Gut zu wissen: Wird die Remission zum ersten Mal erreicht, spricht man von Erstremission. Wird nach einem Krankheitsrückfall erneut eine Remission erreicht, spricht man von einer Zweitremission und so weiter. Remission bedeutet jedoch nicht, dass keine Leukämiezellen im Körper mehr vorhanden sind und daher keine Behandlung mehr notwendig ist.
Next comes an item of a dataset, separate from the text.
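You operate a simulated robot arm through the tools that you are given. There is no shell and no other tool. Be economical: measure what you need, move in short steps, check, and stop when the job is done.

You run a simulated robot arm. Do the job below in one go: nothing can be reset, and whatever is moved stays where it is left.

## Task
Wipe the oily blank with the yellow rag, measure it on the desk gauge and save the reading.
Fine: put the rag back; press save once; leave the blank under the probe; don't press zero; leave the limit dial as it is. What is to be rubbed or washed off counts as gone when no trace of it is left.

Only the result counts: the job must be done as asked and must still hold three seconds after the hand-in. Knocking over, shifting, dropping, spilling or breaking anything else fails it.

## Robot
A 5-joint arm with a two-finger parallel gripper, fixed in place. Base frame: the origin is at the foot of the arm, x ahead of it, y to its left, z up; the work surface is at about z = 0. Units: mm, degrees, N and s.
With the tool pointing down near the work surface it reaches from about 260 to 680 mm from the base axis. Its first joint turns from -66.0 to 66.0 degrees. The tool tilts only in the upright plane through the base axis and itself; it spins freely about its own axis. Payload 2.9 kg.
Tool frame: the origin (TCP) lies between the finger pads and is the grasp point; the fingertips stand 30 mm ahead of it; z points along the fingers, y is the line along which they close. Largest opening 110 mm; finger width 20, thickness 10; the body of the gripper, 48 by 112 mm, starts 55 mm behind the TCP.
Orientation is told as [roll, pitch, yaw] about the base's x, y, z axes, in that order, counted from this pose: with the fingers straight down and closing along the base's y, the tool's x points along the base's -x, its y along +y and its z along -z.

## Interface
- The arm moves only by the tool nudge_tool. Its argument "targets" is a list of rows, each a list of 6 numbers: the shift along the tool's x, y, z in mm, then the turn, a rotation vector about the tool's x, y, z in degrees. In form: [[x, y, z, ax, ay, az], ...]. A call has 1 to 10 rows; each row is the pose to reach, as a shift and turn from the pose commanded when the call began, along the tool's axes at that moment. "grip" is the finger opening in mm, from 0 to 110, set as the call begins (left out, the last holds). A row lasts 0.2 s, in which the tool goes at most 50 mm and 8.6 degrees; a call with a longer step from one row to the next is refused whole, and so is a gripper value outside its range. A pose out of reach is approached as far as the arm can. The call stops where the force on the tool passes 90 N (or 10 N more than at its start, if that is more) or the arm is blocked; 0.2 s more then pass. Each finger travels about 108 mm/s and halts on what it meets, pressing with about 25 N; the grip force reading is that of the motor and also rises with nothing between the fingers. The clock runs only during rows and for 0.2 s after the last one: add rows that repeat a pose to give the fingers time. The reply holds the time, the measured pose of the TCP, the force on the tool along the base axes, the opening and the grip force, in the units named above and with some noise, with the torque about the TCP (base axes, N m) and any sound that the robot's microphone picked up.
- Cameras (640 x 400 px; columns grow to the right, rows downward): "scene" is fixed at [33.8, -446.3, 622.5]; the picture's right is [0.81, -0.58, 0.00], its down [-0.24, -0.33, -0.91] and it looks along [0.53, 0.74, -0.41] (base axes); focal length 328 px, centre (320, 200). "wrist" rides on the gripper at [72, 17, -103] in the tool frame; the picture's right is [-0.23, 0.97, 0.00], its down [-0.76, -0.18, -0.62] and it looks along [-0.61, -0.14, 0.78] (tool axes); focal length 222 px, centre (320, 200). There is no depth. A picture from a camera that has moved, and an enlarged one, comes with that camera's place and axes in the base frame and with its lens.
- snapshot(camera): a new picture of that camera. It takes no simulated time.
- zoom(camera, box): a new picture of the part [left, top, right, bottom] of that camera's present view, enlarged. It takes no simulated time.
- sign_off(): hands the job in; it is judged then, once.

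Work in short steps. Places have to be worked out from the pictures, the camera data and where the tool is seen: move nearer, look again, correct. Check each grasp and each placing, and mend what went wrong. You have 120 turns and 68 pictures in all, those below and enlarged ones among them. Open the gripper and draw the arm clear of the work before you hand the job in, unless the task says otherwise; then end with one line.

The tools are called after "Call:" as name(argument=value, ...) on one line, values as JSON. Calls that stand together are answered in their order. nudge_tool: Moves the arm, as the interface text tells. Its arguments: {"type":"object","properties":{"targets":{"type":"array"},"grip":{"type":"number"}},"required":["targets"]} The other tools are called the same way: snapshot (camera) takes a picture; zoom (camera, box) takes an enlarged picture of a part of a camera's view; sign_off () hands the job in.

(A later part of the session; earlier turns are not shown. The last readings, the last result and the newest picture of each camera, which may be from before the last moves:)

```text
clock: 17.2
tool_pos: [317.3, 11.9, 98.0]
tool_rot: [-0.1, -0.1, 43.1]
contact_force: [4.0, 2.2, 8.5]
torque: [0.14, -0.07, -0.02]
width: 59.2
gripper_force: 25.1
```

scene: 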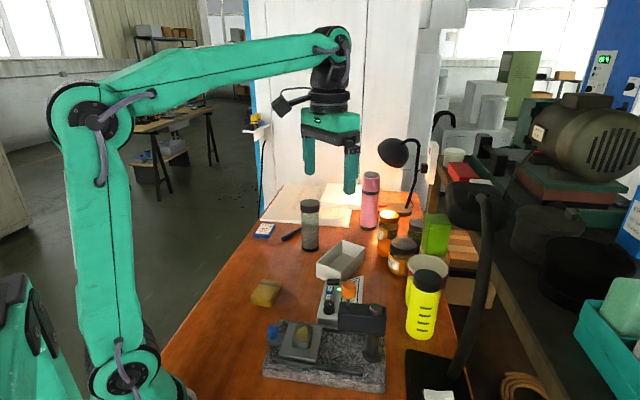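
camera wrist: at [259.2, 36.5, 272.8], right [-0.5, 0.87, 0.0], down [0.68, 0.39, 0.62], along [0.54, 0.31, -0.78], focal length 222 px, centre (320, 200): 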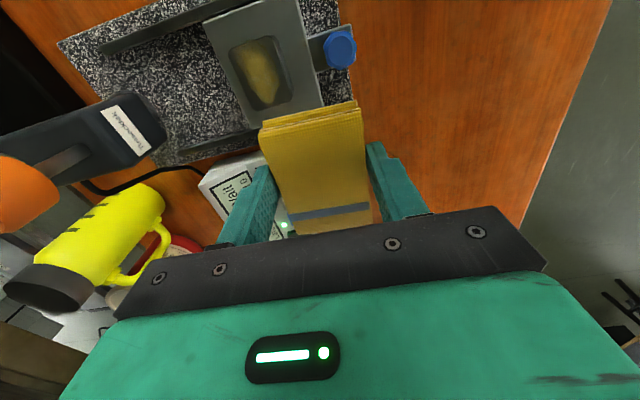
Enthält der Organismus eines Kindes zum Zeitpunkt der Diagnose zum Beispiel 1012 Leukämiezellen, so wird bereits bei einem Rückgang auf 1010 Zellen eine Remission festgestellt [HEN2004]. Von diesen Restleukämiezellen kann ein Rückfall der Erkrankung ausgehen. Es ist daher von entscheidender Bedeutung, dass auch diese bösartigen Zellen erreicht und vernichtet werden. Neue Methoden zur Remissionsbeurteilung (wie die Molekulargenetik, die Fluoreszenz-in-situ-Hybridisierung [FISH] und die Durchflusszytometrie) spielen eine zunehmend wichtige Rolle, um frühzeitig eventuell verbliebene Restleukämiezellen (so genannte minimale Resterkrankung, MRD) nachzuweisen, die mit herkömmlichen Methoden nicht feststellbar sind [CRE2019].

Krankheitsrückfall (Rezidiv)

Krankheitsrückfall (Rezidiv) bedeutet, dass sich die Leukämiezellen nach einer zunächst erfolgreichen Behandlung – das heißt, nach einer vollständigen Rückbildung der Leukämie (Remission) – erneut vermehren und sich in Blut, Knochenmark, Gehirn-Rückenmark-Flüssigkeit (Liquor) oder anderen Organen nachweisen lassen. Zu einem Rückfall kann es sowohl im Verlaufe der Therapie als auch nach Abschluss der Behandlung kommen. Meist treten AML-Rezidive noch während der Therapie oder innerhalb der ersten zwei Jahre nach Ende der Therapie auf. Weitere Informationen zum Rezidiv finden Sie im Kapitel "Krankheitsrückfall".

Therapieversagen

Zu der Situation eines Therapieversagens (therapierefraktärer Krankheitsverlauf) kann es kommen, wenn die Leukämie auf eine Behandlung nicht oder nur unzureichend anspricht. Das ist bei Kindern und Jugendlichen mit AML in weniger als 10 % der Fall [CRE2001e]. In einer solchen Situation ist grundsätzlich eine andere Art der Behandlung notwendig, wie diese im Einzelfall aussieht, hängt von der individuellen Situation des Patienten ab.

Sekundäre AML (therapieinduziert)

Von einer therapieinduzierten sekundären AML spricht man, wenn die Erkrankung nach der Behandlung (Chemotherapie oder Strahlentherapie) einer anderen Krebserkrankung auftritt (zum Beispiel nach einer akuten lymphoblastischen Leukämie (ALL) oder nach Morbus Hodgkin). Therapieinduzierte sekundäre AML gehören zu den häufigsten Zweitkrebserkrankungen. Die Prognose ist schlechter als die einer primären AML [CRE2012a].